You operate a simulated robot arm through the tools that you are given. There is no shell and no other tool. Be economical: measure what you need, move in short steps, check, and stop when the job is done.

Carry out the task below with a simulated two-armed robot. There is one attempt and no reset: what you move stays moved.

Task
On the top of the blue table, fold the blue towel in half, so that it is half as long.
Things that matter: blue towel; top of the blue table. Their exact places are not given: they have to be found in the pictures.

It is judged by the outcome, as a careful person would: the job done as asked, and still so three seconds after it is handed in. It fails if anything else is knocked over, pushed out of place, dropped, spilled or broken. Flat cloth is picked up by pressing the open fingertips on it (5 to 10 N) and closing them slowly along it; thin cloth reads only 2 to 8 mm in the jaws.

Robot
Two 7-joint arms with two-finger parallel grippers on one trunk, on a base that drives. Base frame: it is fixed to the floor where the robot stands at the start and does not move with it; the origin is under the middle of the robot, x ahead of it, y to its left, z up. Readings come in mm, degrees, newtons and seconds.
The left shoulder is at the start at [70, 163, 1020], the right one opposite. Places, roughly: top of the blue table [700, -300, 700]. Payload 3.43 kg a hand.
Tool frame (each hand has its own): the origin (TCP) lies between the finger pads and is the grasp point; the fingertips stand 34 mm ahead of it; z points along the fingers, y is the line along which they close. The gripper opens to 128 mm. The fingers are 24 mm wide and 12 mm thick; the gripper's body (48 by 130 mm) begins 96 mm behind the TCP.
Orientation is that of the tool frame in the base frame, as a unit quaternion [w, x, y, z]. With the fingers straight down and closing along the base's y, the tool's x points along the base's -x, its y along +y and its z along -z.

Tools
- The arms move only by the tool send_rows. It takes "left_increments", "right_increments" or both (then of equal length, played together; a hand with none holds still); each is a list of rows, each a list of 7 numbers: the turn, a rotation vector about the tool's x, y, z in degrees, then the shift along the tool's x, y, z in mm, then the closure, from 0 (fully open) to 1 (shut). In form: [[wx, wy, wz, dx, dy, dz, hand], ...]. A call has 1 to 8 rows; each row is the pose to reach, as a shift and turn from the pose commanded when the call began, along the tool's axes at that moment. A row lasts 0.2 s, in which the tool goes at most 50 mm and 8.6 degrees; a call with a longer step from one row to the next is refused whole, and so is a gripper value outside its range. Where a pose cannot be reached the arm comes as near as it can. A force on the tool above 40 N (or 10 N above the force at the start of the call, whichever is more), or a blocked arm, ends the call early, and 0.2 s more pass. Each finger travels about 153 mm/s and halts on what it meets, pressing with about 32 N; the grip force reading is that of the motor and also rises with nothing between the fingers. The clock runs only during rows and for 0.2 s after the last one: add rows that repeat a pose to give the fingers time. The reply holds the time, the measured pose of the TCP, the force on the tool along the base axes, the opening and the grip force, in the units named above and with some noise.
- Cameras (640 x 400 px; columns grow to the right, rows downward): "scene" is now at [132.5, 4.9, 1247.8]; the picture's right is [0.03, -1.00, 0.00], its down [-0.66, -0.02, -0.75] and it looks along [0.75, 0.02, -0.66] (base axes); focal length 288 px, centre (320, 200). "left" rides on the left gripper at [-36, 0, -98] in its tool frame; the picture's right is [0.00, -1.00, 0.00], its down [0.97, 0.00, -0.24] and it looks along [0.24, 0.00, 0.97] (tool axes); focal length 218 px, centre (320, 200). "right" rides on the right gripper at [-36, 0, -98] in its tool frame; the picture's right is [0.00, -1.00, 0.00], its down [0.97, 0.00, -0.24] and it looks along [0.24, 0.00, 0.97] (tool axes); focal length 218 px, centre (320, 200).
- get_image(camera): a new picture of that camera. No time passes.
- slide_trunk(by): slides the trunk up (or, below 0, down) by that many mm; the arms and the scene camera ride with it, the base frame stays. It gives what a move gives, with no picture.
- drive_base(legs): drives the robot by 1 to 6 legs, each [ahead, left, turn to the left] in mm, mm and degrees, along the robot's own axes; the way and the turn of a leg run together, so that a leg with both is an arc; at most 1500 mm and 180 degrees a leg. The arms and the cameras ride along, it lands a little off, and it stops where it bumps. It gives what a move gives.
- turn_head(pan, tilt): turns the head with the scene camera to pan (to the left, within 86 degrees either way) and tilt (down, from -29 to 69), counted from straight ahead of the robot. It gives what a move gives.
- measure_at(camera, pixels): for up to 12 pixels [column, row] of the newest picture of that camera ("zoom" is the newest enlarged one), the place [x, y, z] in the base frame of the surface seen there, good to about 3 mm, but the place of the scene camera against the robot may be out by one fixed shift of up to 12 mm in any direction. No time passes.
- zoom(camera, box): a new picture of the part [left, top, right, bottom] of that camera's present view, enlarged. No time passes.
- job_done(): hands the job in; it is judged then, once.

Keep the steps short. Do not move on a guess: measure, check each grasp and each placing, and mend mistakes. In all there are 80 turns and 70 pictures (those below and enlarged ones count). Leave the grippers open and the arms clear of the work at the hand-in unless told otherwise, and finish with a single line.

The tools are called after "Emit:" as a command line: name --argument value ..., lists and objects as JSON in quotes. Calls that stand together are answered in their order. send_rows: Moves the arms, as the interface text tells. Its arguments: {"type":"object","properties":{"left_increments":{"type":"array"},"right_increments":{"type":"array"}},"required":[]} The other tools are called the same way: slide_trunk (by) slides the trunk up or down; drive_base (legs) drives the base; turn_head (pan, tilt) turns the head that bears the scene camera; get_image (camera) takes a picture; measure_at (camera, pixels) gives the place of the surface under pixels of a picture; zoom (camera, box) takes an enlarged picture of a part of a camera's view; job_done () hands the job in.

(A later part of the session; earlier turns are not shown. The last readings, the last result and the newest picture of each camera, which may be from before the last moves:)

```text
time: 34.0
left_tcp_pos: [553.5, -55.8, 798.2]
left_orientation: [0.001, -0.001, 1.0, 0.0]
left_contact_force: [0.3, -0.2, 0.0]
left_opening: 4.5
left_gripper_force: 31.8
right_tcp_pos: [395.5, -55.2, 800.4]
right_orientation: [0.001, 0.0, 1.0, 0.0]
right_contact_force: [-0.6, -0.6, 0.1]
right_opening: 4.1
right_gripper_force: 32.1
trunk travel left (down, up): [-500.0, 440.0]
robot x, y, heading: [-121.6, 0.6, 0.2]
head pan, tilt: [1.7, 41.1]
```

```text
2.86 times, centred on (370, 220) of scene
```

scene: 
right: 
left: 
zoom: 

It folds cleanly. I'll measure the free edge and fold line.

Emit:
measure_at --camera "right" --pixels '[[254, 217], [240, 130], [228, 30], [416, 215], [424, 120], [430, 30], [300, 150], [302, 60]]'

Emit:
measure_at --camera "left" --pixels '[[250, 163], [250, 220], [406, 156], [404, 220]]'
★ ★ ★
=== WHAT THE TASK ASKS ===
Copy out all lines where the word "towel" appears.

=== SOLUTION TO THE PROBLEM ===
On the top of the blue table, fold the blue towel in half, so that it is half as long.
Things that matter: blue towel; top of the blue table. Their exact places are not given: they have to be found in the pictures.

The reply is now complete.